***** EXCERPTED TEXT

- BUENOS AIRES/WASHINGTON
(Reuters)
- On its second day of talks with multilateral lenders in Washington,
Argentina on Wednesday tentatively estimated it needs $22 billion to $23
billion in aid to get back on its feet but the IMF said it was
"premature"
to talk numbers.
-
- "Normally these crises require about 12 percent
of economic output, which in our case is 22 to 23 billion dollars, and
in some cases they have required more," said Argentine Deputy Economy
Minister Jorge Todesca in Buenos Aires. "That doesn't mean we're
negotiating
these numbers with the agencies," he told a local radio
station.
-
- But while Todesca said that no "specific
number"
was yet on the table in negotiations with the International Monetary Fund
that he predicted could drag on for four to six weeks, his tentative
estimate
jived with those of other Argentine officials.
-
- In Washington, IMF External Relations Director Tom Dawson
said it was "premature to be talking about numbers. There are no
packages
on the table."
-
- He called the contacts so far "quite positive,"
but said real negotiations do not typically begin until an IMF mission
visits a country. In Argentina's case, no date has been fixed for such
a visit, Dawson said.
-
- Argentine Economy Minister Jorge Remes Lenicov's meetings
with the IMF, U.S. Treasury, World Bank and InterAmerican Development
Bank are off to a good start, officials say.
-
- That news combined with the successful flotation of the
peso earlier this week provided Argentines a breather from relentlessly
bleak news of recession and misery.
-
- Since December when deadly riots forced out two
presidents
in succession, shaking one of Latin America's firmest democracies to its
core, Argentina has defaulted on part of its $141 billion public debt and
devalued its peso currency after being fixed at par to the dollar for over
a decade.
-
- Officials say President Eduardo Duhalde is leery of
sending
a "shopping list" of funding needs, especially since his country
swallowed up billions of dollars in assistance last year and still could
not avert the massive debt default in December.

**********
***** DATA BLOCK

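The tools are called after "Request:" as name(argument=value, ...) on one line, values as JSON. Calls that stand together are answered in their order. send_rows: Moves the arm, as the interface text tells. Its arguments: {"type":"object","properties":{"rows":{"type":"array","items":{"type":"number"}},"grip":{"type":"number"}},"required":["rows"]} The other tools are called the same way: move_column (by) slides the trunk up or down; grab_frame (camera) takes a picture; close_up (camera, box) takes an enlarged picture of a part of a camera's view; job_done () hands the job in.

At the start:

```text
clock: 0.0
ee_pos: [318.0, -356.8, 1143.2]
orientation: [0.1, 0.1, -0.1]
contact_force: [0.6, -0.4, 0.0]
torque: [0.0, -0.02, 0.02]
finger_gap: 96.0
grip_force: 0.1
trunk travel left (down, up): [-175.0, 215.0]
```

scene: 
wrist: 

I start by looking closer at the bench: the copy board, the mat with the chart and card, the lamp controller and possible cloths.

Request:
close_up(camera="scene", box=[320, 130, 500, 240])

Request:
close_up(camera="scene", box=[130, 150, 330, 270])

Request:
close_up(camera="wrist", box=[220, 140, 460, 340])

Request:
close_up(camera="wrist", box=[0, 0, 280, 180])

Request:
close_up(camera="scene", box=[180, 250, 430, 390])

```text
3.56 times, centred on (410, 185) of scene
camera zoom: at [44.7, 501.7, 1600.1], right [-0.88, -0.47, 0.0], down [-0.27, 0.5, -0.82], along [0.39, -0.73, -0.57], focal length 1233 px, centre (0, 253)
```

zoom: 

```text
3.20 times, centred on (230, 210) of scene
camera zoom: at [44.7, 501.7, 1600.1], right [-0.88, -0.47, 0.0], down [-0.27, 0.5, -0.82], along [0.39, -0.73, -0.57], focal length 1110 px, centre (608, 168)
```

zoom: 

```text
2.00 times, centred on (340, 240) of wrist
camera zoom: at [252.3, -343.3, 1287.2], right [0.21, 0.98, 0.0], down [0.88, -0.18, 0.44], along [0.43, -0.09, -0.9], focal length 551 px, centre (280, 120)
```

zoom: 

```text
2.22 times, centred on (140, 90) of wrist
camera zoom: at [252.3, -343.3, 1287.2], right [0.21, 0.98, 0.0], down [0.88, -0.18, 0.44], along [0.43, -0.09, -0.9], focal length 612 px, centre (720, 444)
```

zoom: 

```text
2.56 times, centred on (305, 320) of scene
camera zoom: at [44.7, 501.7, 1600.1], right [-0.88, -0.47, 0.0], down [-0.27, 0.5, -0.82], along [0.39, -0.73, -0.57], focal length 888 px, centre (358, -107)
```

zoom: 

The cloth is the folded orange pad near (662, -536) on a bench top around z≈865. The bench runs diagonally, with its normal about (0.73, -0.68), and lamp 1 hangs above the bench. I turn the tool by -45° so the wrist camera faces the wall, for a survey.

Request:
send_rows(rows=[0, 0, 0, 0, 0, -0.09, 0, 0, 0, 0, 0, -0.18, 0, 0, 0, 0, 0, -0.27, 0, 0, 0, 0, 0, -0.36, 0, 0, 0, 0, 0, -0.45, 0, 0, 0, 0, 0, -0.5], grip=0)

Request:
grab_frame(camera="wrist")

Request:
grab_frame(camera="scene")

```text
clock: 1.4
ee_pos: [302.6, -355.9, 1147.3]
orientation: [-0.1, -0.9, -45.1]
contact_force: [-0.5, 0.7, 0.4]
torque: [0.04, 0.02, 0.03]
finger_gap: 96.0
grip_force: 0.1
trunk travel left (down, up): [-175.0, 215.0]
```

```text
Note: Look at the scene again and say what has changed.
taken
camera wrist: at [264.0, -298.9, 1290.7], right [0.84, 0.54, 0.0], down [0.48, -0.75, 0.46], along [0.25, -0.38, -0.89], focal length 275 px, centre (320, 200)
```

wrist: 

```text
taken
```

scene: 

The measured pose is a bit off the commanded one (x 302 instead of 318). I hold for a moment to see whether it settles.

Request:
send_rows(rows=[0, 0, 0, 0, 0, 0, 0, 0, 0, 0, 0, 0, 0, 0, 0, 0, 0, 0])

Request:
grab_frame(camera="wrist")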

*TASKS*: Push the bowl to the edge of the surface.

**********

*TASKS*:
A – Your answer is an exact quotation from the excerpted text: it starts at "was yet on the" and ends at "other Argentine officials.".
B – Keep the excerpted text going from its last sentence.

*EXPECTED RESPONSES*:
A –
was yet on the table in negotiations with the International Monetary Fund
that he predicted could drag on for four to six weeks, his tentative
estimate
jived with those of other Argentine officials.

B –
-
- Argentines' savings are still restricted by limits on
cash withdrawals, imposed to stop a record run on banks last year. Since
the public sector and local businesses have no access to credit, many shops
and factories have been forced to close, driving up unemployment.
-
- LIFE ON HOLD
-
- While the peso finds its feet and President Duhalde's
government tries to patch things up with wary multilateral lenders,
everyday
life is on hold for millions of people.
-
- With unemployment now estimated at 22 percent
conversation
here centers on jobs lost and dollar savings forcibly converted to pesos
and locked up in the banks. For many, personal plans like weddings and
birthdays have been canceled or scaled down.
-
- "I had saved up $7,000 to move out on my husband
and get a divorce," laments Rosa, an unhappy Buenos Aires
hairdresser.
-
- As he bought dollars at a foreign exchange house,
Antonio,
a 75-year-old Argentine pensioner who lives in Spain, said that he had
only come to see his daughter for Christmas, but his cash was trapped in
the bank and he could not buy a ticket home.
-
- "I was supposed to have left a 1-1/2 months
ago,"
he said.
-
- Others scramble to get around the economic
shackles.
-
- Speculators, who locals call "arbolitos," or
little trees, stand on street corners offering black-market dollars to
those who cannot face the long lines at exchange bureaus.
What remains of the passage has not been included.